# START OF INFORMATION SUPPLIED
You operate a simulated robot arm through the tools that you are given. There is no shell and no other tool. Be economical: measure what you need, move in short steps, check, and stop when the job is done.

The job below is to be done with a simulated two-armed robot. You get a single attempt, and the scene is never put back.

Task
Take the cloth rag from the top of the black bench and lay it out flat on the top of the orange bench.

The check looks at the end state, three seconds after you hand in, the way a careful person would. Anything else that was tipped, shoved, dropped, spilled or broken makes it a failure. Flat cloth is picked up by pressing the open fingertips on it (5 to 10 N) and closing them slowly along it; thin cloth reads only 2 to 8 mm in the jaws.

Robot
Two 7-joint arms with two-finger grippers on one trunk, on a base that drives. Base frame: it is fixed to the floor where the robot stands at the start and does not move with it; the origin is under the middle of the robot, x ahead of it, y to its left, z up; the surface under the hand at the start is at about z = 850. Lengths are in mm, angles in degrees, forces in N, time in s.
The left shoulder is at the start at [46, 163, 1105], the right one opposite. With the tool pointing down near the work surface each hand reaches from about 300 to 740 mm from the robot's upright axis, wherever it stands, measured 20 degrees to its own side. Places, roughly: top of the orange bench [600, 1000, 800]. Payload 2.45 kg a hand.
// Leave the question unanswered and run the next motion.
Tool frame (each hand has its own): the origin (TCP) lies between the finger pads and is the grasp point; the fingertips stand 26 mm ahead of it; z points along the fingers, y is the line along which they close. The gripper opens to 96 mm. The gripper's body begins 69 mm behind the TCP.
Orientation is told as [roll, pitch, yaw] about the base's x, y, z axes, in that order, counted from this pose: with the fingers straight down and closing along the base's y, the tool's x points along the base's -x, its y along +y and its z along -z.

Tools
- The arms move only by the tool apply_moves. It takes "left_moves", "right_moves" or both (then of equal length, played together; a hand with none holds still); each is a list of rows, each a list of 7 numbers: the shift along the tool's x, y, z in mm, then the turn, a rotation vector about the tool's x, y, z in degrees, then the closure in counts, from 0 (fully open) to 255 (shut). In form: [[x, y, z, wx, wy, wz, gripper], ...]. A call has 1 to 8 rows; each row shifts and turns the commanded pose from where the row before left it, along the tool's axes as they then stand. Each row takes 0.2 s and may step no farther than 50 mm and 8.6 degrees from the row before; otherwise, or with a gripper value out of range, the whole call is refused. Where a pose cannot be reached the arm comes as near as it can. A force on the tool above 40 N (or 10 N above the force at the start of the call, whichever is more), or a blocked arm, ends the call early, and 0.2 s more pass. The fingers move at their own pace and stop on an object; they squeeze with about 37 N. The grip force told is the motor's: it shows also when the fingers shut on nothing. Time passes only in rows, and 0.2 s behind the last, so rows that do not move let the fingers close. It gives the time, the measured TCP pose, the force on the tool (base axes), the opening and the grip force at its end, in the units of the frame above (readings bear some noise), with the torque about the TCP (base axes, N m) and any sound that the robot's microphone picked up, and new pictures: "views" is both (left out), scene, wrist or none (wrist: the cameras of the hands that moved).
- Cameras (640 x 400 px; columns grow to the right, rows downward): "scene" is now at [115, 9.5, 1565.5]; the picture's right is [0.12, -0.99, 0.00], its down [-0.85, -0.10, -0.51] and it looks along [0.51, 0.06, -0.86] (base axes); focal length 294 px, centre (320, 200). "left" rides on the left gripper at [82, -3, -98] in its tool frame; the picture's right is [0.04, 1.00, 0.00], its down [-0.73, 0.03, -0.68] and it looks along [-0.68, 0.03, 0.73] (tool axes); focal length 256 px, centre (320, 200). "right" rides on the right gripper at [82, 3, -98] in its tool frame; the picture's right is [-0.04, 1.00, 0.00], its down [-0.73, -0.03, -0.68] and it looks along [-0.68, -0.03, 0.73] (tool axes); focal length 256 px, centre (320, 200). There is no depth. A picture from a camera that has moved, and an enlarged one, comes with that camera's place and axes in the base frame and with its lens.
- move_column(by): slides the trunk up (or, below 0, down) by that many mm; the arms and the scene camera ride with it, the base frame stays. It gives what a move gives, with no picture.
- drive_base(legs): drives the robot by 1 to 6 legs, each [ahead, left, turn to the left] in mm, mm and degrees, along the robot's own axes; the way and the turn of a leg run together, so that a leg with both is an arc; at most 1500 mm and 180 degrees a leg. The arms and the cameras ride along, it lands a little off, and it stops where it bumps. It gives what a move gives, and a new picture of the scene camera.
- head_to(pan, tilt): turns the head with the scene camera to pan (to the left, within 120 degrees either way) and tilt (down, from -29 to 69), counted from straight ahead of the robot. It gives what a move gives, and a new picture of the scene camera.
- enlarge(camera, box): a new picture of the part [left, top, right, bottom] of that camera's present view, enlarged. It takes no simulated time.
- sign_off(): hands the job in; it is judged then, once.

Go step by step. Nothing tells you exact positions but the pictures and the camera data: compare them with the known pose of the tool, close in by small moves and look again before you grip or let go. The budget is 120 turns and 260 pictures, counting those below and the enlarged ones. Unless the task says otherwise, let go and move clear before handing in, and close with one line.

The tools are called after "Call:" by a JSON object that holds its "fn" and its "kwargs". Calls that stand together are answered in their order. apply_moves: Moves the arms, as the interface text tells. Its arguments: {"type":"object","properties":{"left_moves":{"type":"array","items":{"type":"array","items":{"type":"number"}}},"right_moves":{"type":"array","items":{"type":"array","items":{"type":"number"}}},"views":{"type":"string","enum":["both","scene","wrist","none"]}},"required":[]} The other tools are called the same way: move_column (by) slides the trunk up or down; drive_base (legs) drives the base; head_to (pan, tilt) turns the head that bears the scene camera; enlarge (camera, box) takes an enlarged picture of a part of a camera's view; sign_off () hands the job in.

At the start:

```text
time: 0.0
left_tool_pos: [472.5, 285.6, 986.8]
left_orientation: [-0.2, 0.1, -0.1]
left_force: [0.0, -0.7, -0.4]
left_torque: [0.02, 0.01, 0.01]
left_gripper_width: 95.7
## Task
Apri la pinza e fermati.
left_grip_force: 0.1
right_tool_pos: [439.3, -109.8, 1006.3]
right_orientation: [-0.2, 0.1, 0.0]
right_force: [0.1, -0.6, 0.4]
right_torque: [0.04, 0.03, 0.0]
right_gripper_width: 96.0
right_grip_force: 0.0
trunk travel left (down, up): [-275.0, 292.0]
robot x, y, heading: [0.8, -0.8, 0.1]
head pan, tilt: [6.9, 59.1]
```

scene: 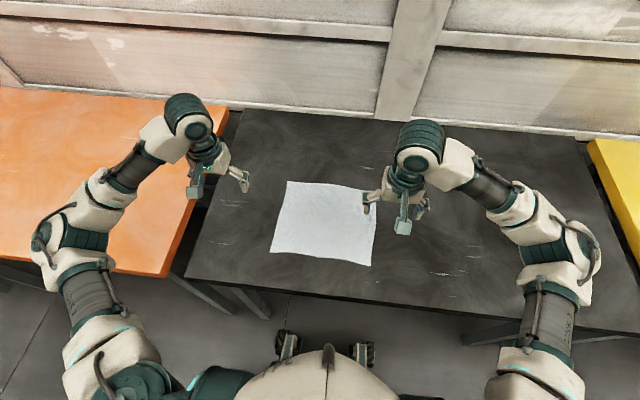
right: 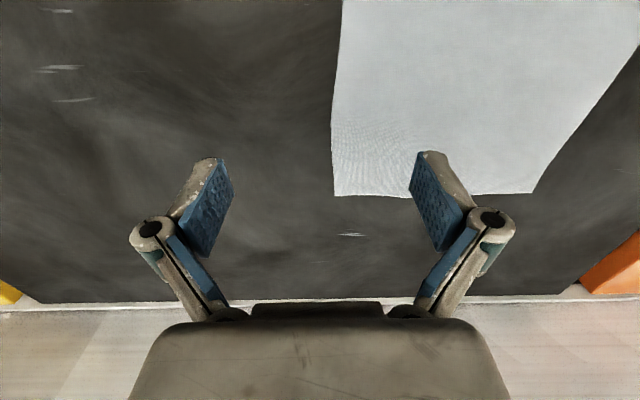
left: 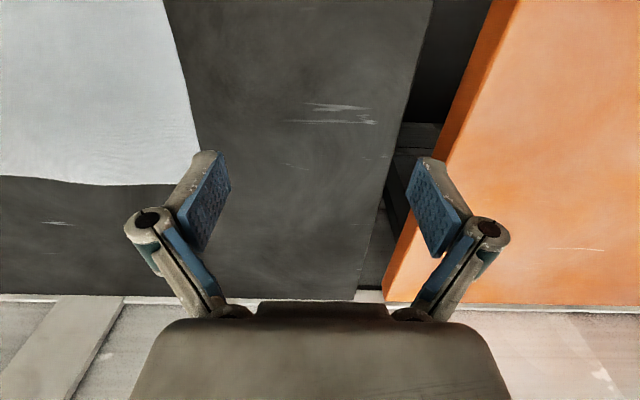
# END OF INFORMATION SUPPLIED
## BRIEF
Quote every line word for word and keep the images out of the copy.

## FINISHED EXERCISE
You operate a simulated robot arm through the tools that you are given. There is no shell and no other tool. Be economical: measure what you need, move in short steps, check, and stop when the job is done.

The job below is to be done with a simulated two-armed robot. You get a single attempt, and the scene is never put back.

Task
Take the cloth rag from the top of the black bench and lay it out flat on the top of the orange bench.

The check looks at the end state, three seconds after you hand in, the way a careful person would. Anything else that was tipped, shoved, dropped, spilled or broken makes it a failure. Flat cloth is picked up by pressing the open fingertips on it (5 to 10 N) and closing them slowly along it; thin cloth reads only 2 to 8 mm in the jaws.

Robot
Two 7-joint arms with two-finger grippers on one trunk, on a base that drives. Base frame: it is fixed to the floor where the robot stands at the start and does not move with it; the origin is under the middle of the robot, x ahead of it, y to its left, z up; the surface under the hand at the start is at about z = 850. Lengths are in mm, angles in degrees, forces in N, time in s.
The left shoulder is at the start at [46, 163, 1105], the right one opposite. With the tool pointing down near the work surface each hand reaches from about 300 to 740 mm from the robot's upright axis, wherever it stands, measured 20 degrees to its own side. Places, roughly: top of the orange bench [600, 1000, 800]. Payload 2.45 kg a hand.
// Leave the question unanswered and run the next motion.
Tool frame (each hand has its own): the origin (TCP) lies between the finger pads and is the grasp point; the fingertips stand 26 mm ahead of it; z points along the fingers, y is the line along which they close. The gripper opens to 96 mm. The gripper's body begins 69 mm behind the TCP.
Orientation is told as [roll, pitch, yaw] about the base's x, y, z axes, in that order, counted from this pose: with the fingers straight down and closing along the base's y, the tool's x points along the base's -x, its y along +y and its z along -z.

Tools
- The arms move only by the tool apply_moves. It takes "left_moves", "right_moves" or both (then of equal length, played together; a hand with none holds still); each is a list of rows, each a list of 7 numbers: the shift along the tool's x, y, z in mm, then the turn, a rotation vector about the tool's x, y, z in degrees, then the closure in counts, from 0 (fully open) to 255 (shut). In form: [[x, y, z, wx, wy, wz, gripper], ...]. A call has 1 to 8 rows; each row shifts and turns the commanded pose from where the row before left it, along the tool's axes as they then stand. Each row takes 0.2 s and may step no farther than 50 mm and 8.6 degrees from the row before; otherwise, or with a gripper value out of range, the whole call is refused. Where a pose cannot be reached the arm comes as near as it can. A force on the tool above 40 N (or 10 N above the force at the start of the call, whichever is more), or a blocked arm, ends the call early, and 0.2 s more pass. The fingers move at their own pace and stop on an object; they squeeze with about 37 N. The grip force told is the motor's: it shows also when the fingers shut on nothing. Time passes only in rows, and 0.2 s behind the last, so rows that do not move let the fingers close. It gives the time, the measured TCP pose, the force on the tool (base axes), the opening and the grip force at its end, in the units of the frame above (readings bear some noise), with the torque about the TCP (base axes, N m) and any sound that the robot's microphone picked up, and new pictures: "views" is both (left out), scene, wrist or none (wrist: the cameras of the hands that moved).
- Cameras (640 x 400 px; columns grow to the right, rows downward): "scene" is now at [115, 9.5, 1565.5]; the picture's right is [0.12, -0.99, 0.00], its down [-0.85, -0.10, -0.51] and it looks along [0.51, 0.06, -0.86] (base axes); focal length 294 px, centre (320, 200). "left" rides on the left gripper at [82, -3, -98] in its tool frame; the picture's right is [0.04, 1.00, 0.00], its down [-0.73, 0.03, -0.68] and it looks along [-0.68, 0.03, 0.73] (tool axes); focal length 256 px, centre (320, 200). "right" rides on the right gripper at [82, 3, -98] in its tool frame; the picture's right is [-0.04, 1.00, 0.00], its down [-0.73, -0.03, -0.68] and it looks along [-0.68, -0.03, 0.73] (tool axes); focal length 256 px, centre (320, 200). There is no depth. A picture from a camera that has moved, and an enlarged one, comes with that camera's place and axes in the base frame and with its lens.
- move_column(by): slides the trunk up (or, below 0, down) by that many mm; the arms and the scene camera ride with it, the base frame stays. It gives what a move gives, with no picture.
- drive_base(legs): drives the robot by 1 to 6 legs, each [ahead, left, turn to the left] in mm, mm and degrees, along the robot's own axes; the way and the turn of a leg run together, so that a leg with both is an arc; at most 1500 mm and 180 degrees a leg. The arms and the cameras ride along, it lands a little off, and it stops where it bumps. It gives what a move gives, and a new picture of the scene camera.
- head_to(pan, tilt): turns the head with the scene camera to pan (to the left, within 120 degrees either way) and tilt (down, from -29 to 69), counted from straight ahead of the robot. It gives what a move gives, and a new picture of the scene camera.
- enlarge(camera, box): a new picture of the part [left, top, right, bottom] of that camera's present view, enlarged. It takes no simulated time.
- sign_off(): hands the job in; it is judged then, once.

Go step by step. Nothing tells you exact positions but the pictures and the camera data: compare them with the known pose of the tool, close in by small moves and look again before you grip or let go. The budget is 120 turns and 260 pictures, counting those below and the enlarged ones. Unless the task says otherwise, let go and move clear before handing in, and close with one line.

The tools are called after "Call:" by a JSON object that holds its "fn" and its "kwargs". Calls that stand together are answered in their order. apply_moves: Moves the arms, as the interface text tells. Its arguments: {"type":"object","properties":{"left_moves":{"type":"array","items":{"type":"array","items":{"type":"number"}}},"right_moves":{"type":"array","items":{"type":"array","items":{"type":"number"}}},"views":{"type":"string","enum":["both","scene","wrist","none"]}},"required":[]} The other tools are called the same way: move_column (by) slides the trunk up or down; drive_base (legs) drives the base; head_to (pan, tilt) turns the head that bears the scene camera; enlarge (camera, box) takes an enlarged picture of a part of a camera's view; sign_off () hands the job in.

At the start:

```text
time: 0.0
left_tool_pos: [472.5, 285.6, 986.8]
left_orientation: [-0.2, 0.1, -0.1]
left_force: [0.0, -0.7, -0.4]
left_torque: [0.02, 0.01, 0.01]
left_gripper_width: 95.7
## Task
Apri la pinza e fermati.
left_grip_force: 0.1
right_tool_pos: [439.3, -109.8, 1006.3]
right_orientation: [-0.2, 0.1, 0.0]
right_force: [0.1, -0.6, 0.4]
right_torque: [0.04, 0.03, 0.0]
right_gripper_width: 96.0
right_grip_force: 0.0
trunk travel left (down, up): [-275.0, 292.0]
robot x, y, heading: [0.8, -0.8, 0.1]
head pan, tilt: [6.9, 59.1]
```

scene: 
right: 
left: 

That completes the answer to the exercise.